──────── COLLECTED MATERIAL

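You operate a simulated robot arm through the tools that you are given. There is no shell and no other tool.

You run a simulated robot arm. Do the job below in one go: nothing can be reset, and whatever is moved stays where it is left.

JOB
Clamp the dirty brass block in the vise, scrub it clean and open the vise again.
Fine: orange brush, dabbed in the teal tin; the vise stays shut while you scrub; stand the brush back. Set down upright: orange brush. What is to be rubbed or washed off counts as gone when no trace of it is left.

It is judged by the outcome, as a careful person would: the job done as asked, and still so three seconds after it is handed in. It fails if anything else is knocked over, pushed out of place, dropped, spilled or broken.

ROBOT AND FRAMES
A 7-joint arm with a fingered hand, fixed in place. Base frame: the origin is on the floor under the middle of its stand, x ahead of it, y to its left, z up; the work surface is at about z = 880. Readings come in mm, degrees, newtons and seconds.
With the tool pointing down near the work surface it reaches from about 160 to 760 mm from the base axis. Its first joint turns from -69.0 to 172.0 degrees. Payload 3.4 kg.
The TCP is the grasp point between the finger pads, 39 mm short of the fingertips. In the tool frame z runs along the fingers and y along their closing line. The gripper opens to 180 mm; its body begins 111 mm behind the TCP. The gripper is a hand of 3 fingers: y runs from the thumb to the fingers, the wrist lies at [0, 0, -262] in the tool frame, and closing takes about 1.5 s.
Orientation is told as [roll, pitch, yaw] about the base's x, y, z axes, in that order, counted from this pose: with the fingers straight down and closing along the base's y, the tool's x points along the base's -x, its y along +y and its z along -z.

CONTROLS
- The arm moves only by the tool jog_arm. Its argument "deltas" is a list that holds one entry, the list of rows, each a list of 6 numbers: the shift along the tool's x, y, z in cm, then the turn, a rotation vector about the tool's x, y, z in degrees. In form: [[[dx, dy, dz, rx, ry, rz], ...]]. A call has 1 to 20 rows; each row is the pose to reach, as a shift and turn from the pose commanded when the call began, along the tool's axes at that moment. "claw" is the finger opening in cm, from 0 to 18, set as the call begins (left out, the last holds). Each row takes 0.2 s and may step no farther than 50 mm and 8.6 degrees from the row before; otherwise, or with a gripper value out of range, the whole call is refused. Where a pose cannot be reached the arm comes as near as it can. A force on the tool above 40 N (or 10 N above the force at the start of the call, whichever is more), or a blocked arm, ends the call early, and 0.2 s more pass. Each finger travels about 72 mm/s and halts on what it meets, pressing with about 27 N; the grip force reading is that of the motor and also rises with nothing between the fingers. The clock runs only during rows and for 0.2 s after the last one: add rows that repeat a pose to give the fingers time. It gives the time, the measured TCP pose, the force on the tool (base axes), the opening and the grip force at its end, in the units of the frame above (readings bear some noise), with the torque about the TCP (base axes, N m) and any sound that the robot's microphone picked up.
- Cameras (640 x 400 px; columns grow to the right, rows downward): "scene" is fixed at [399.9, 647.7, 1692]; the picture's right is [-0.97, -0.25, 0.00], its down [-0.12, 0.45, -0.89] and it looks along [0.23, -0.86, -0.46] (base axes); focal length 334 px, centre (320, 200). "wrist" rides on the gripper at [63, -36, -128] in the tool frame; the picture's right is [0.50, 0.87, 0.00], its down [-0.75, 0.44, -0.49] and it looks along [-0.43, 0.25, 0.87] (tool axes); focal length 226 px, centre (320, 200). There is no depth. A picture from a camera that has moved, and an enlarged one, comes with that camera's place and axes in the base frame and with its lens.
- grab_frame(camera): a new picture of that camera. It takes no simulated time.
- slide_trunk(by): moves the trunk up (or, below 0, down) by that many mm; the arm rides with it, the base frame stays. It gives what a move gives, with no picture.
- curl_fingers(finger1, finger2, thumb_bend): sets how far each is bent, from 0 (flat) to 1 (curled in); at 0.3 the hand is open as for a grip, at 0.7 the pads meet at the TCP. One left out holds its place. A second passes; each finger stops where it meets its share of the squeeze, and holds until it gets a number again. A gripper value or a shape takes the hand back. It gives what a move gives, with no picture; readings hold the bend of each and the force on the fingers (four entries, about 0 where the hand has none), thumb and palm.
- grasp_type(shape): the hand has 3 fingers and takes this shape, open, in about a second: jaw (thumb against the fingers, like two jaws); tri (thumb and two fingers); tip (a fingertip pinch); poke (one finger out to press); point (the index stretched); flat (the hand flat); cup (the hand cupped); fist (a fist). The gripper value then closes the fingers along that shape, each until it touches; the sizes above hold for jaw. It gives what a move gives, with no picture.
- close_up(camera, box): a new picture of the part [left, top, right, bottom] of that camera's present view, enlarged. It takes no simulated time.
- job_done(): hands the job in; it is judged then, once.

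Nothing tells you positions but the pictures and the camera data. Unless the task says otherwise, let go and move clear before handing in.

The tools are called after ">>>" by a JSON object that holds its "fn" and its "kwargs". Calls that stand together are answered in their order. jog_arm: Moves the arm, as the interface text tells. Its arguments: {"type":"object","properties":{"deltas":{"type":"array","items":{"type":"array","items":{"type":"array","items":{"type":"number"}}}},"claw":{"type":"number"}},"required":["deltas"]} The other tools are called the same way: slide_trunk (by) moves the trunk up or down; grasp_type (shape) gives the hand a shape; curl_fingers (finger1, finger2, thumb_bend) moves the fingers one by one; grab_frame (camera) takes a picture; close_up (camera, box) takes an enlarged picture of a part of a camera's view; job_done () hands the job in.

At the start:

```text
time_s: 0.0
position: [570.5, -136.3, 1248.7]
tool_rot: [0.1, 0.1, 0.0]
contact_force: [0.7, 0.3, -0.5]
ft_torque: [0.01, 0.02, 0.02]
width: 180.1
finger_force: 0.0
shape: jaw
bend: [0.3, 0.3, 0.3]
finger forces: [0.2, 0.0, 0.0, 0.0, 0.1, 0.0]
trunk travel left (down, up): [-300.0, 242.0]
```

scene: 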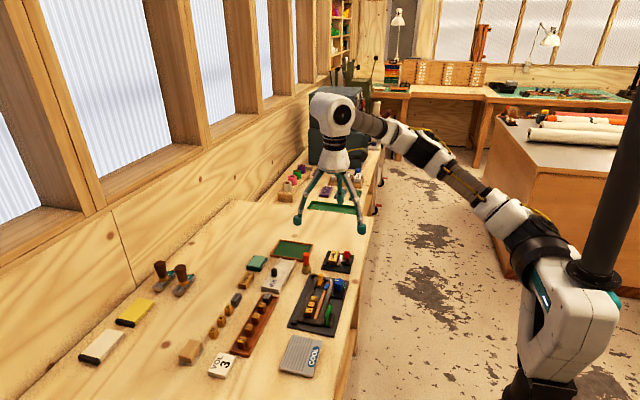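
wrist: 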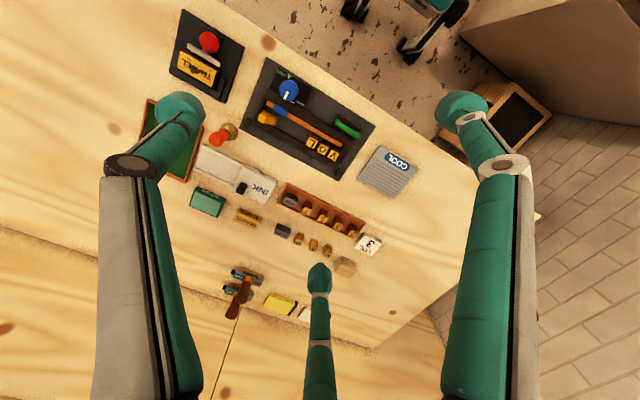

────────────────
──────── SUPPLIED PASSAGE

Buscando aliados contra
os portugueses, fixados no Brasil há tanto tempo, os holandeses voltam-se para
os índios, envolvendo-os numa guerra que tem um caráter tríplice: econômico,
político e religioso.
Vistos pelos índios
como libertadores tanto o governo da Companhia, quanto a Igreja Reformada vão
em busca dos nativos.
Tupis e tapuias passariam
a empunhar suas armas ora de um lado ou de outro, buscando um arranjo que
melhor atendesse aos seus interesses diante da guerra entre lusos e flamengos.
O documento utilizado
neste trabalho remete a esse período da história e mostra que os índios tomaram
como suas as questões que opunham portugueses e holandeses.
Descontentes com o
trato que lhes era dispensado pelos portugueses, muitas tribos fizeram parte
das forças holandesas que garantiram aos flamengos a posse do Nordeste por mais
de duas décadas, e mesmo após expulsas as forças holandesas muitos índios
travariam lutas contra Portugal em nome de sua Fé protestante.
AS
CARTAS TUPI.
O documento de que
trata este trabalho faz parte do conjunto de cartas chamado de Cartas Tupi
(SCHALKWIJK 2004), trocadas entre os índios Pedro Poti e Felipe Camarão. Primos,
esses indígenas se viam lutando em campos opostos durante a guerra para
expulsar os holandeses do Brasil.
Escrita originalmente
em tupi, a carta foi traduzida para o holandês e conservada na Col. Brieven en
Papieren no vol. de 1645.
A carta foi transcrita
pelo Dr. Pedro Souto Maior em seu artigo “Dois Índios Notáveis e Parentes
Próximos”, publicado na Revista do Instituto Histórico do Ceará do ano de 1912,
e é por meio deste artigo que tivemos acesso a esse documento.
A missiva é a resposta
de Poty a Felipe Camarão, que lhe enviara insistentes pedidos para que,
abandonando os holandeses, torne-se aliado dos portugueses.
Na carta além de
reafirmar sua lealdade a Holanda, Poty afirma-se cristão protestante e convida
Camarão a vir juntar-se a ele e aos holandeses.
Por meio deste
documento, este trabalho busca observar as diferenças de tratamento dispensadas
aos índios por parte de portugueses e holandeses.

────────────────

Write the next part of the supplied passage, the one that starts with "Buscando aliados contra".

### ANSWER FOR THIS EXERCISE:
Os índios Poty e
Camarão, chefes indígenas renomados, colocam-se em lados opostos e por meio de
suas cartas buscam atrair-se mutuamente para sua causa, em seus argumentos
expressam sua confiança na riqueza e força de seus partidos, na religião que
professavam e acusam um ao outro de estarem a serviço dos invasores e daqueles
que escravizam os índios.
É interessante notar
que ambos não viram o fim da luta na qual se empenharam.
Felipe Camarão morreria
após a batalha de Guararapes enquanto Pedro Poty, feito prisioneiro dos
portugueses, negou-se a abjurar da religião calvinista, foi enviado a Portugal,
para ser julgado pelo Tribunal do Santo Ofício e faleceu durante a viagem.
HOLANDA,
PORTUGAL E O BRASIL: O AÇUCAR, RELIGIÃO E GUERRA.
Entre 1630 e 1654 a
Holanda por meio de sua Companhia das Índias Ocidentais dominou o Nordeste do
Brasil.
A invasão e a
conseqüente dominação holandesa dessa parte do Brasil de acordo com o
historiador Ronaldo Vainfas (2009) teve como motivação principal interesses
econômicos e políticos.
Em 1580 as coroas
portuguesa e espanhola foram unificadas sob o reinado do espanhol Felipe II.
A União Ibérica
acabaria por envolver o Brasil nos conflitos de Castela (SCHALKWIJK 2004).
Os holandeses, que até
aquele momento eram os grandes beneficiários do comércio açucareiro, viram-se
privados do açúcar brasileiro.
Desde sua independência,
em 1568, a Holanda estava em guerra com a Espanha, e esta fechou seus portos e
o de suas colônias ao comércio flamengo, buscando enfraquecer comercialmente
seus inimigos dos Países Baixos.
A invasão afigurou-se
como a única forma de reaver o lucrativo comércio do açúcar. Travar-se-ia no
Nordeste brasileiro uma “guerra pelo açúcar” no dizer de Evaldo Cabral de Melo
Neto (APUD VAINFAS 2009), onde holandeses, espanhóis, portugueses, índios e
negros lutaram pelo controle da rica região produtora de açúcar.
Buscando isolar a
Espanha de suas colônias e das riquezas nelas produzidas as companhias de
comércio holandesas traçam planos de conquistas das possessões portuguesas na
Ásia e América por considerarem-nas os pontos mais vulneráveis das colônias
espanholas (VAINFAS, 2009).
É nesta estratégia que
se insere a ocupação holandesa do Nordeste.
Um empreendimento
colonial levado a cabo por companhias comerciais que enfraquecia a Espanha e
projetava a Holanda como potência européia.
Além dessa motivação
econômica e política Vainfas (2009:147) completa:
Uma terceira motivação se
destacou desde o início: o proselitismo religioso, uma vez que a
bandeira do calvinismo, a “verdadeira religião cristã”, no dizer dos
reformados, era traço definidor da identidade do Estado, uma confederação de
províncias governada pela Casa de Orange que, apesar de conhecida por sua
tolerância religiosa, não deixava de ser um Estado confessional, a
exemplo dos demais Estados europeus do Ocidente.
Vainfas (2009)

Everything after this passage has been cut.